The AVC encoded film makes suburban life look as thrilling as it possibly can, although the main draw here will be of course how vibrant the rose petal sequences contrast with the rest of the imagery. Thankfully the majority of this transfer looks impeccable; with a nice grain haze that is so common amongst 90s films and plenty of nicely detailed indoor and outdoor sequences. You’re reminded of just how detailed Blu-ray can get during the rain sequence, as soaked clothes and water droplets fill the screen. Of course the rose petals are also well done, with the most vibrant of the scene being the same one that adorns the cover art.
Audio is a DTS-HD MA 5.1 mix but considering it’s a film about the suburbs (how many more times can I type that?), you’d be right in expecting not a whole lot of thrilling channel switching. It’s a very straightforward mix, mostly in the front channels, with the only real surround and LFE output coming from the cheer sequence in the stadium. Overall though it’s a very solid mix regardless and definitely does what it can with the material.

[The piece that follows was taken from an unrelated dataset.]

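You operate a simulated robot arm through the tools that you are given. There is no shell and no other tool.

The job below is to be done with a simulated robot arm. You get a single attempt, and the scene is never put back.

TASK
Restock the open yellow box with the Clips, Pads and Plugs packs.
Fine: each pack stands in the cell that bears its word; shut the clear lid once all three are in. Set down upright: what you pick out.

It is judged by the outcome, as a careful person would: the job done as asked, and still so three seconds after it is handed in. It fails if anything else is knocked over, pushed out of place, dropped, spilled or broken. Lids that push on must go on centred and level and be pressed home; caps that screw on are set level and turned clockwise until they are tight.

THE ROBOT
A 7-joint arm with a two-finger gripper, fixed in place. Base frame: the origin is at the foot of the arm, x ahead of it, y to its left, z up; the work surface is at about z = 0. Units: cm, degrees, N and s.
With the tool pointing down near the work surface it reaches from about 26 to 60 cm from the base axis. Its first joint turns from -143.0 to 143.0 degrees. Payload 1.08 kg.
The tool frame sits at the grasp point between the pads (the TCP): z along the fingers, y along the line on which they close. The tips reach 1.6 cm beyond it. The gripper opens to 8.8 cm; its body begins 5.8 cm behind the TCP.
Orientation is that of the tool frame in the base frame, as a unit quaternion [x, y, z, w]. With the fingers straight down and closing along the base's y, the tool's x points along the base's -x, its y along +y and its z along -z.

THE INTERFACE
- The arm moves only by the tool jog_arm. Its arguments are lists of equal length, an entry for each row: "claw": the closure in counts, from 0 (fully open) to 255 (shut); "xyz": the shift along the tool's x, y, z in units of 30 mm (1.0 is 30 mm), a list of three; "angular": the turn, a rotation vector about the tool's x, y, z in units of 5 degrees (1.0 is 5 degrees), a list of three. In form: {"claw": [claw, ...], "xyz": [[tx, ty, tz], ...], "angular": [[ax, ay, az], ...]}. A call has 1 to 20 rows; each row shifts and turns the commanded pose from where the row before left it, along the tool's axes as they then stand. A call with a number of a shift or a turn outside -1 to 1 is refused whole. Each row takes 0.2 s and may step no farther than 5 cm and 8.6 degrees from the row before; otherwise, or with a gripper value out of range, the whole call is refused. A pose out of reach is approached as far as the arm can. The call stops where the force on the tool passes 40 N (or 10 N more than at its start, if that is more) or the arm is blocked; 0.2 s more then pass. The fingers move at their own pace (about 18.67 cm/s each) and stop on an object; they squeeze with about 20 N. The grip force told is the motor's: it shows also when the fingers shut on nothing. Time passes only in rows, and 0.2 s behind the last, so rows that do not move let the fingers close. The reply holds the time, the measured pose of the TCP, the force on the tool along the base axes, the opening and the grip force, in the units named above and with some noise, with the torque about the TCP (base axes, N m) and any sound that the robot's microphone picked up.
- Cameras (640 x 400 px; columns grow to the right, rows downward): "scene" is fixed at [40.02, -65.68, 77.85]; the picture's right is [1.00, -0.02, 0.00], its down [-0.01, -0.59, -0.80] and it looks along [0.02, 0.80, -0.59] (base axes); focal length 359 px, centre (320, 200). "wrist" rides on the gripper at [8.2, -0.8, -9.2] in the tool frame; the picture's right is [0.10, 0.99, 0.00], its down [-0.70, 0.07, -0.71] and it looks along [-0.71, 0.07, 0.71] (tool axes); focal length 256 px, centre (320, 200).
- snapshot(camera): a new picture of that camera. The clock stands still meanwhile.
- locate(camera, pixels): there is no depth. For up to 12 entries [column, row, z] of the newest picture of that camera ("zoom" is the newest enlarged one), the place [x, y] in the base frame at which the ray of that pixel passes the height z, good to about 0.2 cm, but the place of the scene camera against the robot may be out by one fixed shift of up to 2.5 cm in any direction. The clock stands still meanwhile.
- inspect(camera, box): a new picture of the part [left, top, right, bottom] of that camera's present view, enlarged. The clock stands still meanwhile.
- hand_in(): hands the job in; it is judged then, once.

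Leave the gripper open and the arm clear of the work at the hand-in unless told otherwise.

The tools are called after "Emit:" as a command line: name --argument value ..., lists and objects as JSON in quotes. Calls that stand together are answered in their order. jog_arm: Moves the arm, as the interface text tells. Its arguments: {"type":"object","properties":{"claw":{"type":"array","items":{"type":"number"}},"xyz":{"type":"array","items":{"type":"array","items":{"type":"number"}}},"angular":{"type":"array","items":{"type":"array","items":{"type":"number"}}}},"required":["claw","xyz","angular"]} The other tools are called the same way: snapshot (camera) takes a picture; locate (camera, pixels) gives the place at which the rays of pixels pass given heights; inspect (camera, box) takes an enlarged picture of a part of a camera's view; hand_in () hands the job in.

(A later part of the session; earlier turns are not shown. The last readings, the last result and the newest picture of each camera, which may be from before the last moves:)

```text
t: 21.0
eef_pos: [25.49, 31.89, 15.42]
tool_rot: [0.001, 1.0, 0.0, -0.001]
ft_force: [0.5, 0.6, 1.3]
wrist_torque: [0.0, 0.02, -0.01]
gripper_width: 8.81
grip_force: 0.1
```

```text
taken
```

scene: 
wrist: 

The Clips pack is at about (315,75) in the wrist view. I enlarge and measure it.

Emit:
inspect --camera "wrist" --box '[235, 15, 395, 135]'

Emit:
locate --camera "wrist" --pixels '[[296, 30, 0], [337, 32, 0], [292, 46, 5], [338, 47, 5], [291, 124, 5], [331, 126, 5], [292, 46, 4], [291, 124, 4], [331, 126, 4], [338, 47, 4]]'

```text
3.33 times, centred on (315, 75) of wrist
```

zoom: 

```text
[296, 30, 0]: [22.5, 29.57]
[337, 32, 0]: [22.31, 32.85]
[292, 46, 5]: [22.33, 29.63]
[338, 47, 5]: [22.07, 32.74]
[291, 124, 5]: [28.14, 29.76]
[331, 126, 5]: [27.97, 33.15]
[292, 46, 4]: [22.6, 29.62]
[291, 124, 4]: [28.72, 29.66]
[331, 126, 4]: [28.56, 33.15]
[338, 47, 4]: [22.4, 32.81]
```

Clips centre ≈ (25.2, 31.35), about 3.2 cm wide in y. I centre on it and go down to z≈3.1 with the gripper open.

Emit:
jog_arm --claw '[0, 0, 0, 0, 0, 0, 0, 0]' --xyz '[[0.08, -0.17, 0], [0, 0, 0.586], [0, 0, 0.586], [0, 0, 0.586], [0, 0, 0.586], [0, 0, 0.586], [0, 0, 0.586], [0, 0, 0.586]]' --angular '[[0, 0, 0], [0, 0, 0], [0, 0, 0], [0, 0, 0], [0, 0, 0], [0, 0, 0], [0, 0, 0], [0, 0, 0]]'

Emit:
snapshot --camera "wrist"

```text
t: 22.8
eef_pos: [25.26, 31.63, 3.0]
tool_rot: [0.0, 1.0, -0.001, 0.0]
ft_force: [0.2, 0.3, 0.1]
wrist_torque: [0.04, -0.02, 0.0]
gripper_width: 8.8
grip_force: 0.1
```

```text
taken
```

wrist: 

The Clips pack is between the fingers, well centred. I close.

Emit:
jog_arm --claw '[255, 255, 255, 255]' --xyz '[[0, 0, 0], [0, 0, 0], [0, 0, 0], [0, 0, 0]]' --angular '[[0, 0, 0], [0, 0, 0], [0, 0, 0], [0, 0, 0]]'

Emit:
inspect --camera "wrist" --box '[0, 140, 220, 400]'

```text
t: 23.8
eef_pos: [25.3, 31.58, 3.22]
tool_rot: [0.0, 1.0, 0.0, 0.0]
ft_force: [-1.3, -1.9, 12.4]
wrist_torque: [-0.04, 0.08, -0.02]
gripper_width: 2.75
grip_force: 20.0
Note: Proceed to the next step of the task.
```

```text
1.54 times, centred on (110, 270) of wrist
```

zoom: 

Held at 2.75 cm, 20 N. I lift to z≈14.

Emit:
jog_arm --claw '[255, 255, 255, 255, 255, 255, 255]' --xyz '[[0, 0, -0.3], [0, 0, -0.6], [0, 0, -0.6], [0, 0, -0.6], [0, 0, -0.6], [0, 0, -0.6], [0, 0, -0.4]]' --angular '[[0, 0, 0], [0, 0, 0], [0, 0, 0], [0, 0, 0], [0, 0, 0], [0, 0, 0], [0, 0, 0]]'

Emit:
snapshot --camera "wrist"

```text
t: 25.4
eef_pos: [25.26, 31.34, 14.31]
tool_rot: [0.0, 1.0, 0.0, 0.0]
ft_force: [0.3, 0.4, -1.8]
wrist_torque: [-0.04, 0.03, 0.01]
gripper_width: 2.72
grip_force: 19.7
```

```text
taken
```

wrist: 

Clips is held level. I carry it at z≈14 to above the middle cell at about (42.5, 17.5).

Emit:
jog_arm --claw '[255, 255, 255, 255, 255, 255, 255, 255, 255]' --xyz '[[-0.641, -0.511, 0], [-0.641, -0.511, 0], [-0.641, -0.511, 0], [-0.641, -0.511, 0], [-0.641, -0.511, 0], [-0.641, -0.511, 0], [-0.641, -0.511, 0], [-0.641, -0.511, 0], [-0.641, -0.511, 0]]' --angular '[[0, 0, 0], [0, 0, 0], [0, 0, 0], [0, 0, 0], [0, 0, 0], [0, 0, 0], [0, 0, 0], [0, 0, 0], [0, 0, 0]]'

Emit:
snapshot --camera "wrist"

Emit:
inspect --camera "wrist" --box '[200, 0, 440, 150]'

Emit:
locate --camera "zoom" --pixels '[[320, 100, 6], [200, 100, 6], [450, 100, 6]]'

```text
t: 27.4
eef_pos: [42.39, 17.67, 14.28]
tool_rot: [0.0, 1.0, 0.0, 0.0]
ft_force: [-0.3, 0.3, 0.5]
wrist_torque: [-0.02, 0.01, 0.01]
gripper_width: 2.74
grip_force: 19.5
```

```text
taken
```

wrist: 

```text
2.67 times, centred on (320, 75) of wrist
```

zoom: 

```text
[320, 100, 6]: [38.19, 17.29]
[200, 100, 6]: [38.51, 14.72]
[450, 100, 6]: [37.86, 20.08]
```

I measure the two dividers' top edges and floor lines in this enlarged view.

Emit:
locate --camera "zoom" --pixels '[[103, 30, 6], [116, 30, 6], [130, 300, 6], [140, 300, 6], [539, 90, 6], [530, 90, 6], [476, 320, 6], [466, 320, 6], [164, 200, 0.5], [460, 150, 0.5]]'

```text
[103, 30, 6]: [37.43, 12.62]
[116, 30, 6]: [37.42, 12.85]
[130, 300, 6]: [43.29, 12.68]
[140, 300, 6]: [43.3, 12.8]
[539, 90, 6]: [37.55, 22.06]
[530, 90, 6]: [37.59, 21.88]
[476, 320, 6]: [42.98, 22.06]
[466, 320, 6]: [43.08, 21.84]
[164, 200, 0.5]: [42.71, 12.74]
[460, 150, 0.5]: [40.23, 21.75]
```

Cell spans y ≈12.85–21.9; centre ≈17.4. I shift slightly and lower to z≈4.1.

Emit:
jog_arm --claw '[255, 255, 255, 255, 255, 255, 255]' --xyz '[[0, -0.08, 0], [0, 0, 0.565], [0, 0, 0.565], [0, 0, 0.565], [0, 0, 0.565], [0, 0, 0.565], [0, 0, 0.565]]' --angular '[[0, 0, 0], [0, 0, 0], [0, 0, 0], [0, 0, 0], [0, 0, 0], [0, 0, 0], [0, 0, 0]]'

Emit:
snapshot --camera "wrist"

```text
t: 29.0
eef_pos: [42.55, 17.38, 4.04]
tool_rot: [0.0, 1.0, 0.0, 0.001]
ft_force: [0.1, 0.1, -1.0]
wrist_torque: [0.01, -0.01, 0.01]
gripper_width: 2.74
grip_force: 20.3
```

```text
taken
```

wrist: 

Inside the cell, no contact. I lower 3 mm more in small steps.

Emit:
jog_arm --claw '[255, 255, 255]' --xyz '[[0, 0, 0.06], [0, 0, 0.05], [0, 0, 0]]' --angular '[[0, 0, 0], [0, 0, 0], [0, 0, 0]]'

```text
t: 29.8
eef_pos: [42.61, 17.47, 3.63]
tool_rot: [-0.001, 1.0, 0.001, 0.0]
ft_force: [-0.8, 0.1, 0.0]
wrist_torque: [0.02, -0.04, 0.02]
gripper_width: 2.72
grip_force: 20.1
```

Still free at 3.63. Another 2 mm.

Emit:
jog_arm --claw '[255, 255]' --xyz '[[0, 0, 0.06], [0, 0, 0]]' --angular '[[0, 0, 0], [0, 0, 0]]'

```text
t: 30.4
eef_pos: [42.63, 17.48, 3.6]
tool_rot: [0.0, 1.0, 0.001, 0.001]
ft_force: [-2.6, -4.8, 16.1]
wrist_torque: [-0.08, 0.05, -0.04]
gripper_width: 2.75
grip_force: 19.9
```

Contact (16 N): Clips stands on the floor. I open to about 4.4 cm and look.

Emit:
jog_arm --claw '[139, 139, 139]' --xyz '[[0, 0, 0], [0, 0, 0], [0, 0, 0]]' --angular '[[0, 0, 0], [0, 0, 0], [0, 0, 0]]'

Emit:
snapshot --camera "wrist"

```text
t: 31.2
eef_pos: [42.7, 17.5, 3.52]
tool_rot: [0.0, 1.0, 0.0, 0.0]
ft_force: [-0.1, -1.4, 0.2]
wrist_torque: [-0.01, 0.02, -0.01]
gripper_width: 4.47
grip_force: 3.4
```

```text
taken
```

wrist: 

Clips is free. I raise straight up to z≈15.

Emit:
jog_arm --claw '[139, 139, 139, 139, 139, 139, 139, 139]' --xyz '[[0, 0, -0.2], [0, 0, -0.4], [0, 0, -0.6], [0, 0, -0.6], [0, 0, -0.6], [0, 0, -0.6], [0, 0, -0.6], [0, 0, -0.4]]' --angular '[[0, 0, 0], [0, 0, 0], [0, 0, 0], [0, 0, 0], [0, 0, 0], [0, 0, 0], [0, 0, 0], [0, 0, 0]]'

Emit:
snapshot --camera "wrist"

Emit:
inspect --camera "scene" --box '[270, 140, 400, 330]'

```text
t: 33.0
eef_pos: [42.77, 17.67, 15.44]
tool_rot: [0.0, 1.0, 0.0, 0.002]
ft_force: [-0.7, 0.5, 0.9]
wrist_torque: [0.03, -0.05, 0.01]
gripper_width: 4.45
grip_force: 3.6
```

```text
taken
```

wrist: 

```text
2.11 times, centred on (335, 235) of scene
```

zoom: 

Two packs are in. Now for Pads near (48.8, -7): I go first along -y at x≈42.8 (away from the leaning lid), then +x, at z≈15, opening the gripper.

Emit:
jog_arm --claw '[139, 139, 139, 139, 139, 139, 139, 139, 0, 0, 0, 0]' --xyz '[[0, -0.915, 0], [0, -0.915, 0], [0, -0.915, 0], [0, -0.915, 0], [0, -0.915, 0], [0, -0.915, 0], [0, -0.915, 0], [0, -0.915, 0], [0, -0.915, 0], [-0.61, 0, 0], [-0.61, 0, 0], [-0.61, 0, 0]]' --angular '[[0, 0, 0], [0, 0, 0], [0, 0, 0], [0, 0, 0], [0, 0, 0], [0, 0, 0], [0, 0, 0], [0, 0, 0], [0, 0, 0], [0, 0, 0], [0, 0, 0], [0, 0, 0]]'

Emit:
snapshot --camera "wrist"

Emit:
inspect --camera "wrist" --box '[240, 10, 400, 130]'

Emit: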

• Commentary with Director Sam Mendes and Screenwriter Alan Ball
• American Beauty Look Closer…
• Storyboard Presentation with Sam Mendes and Director of Photography Conrad L. Hall
• Trailers: – 2 Theatrical Trailers HD
As previously mentioned these are the same extras as the previous DVD release, so nothing new to see here unfortunately. Still a Recommended release if you don’t already own the previous DVD release, but unlike other Sapphire releases you won’t gain much by upgrading to this edition.
American Beauty arrives on Blu-ray on September 21st.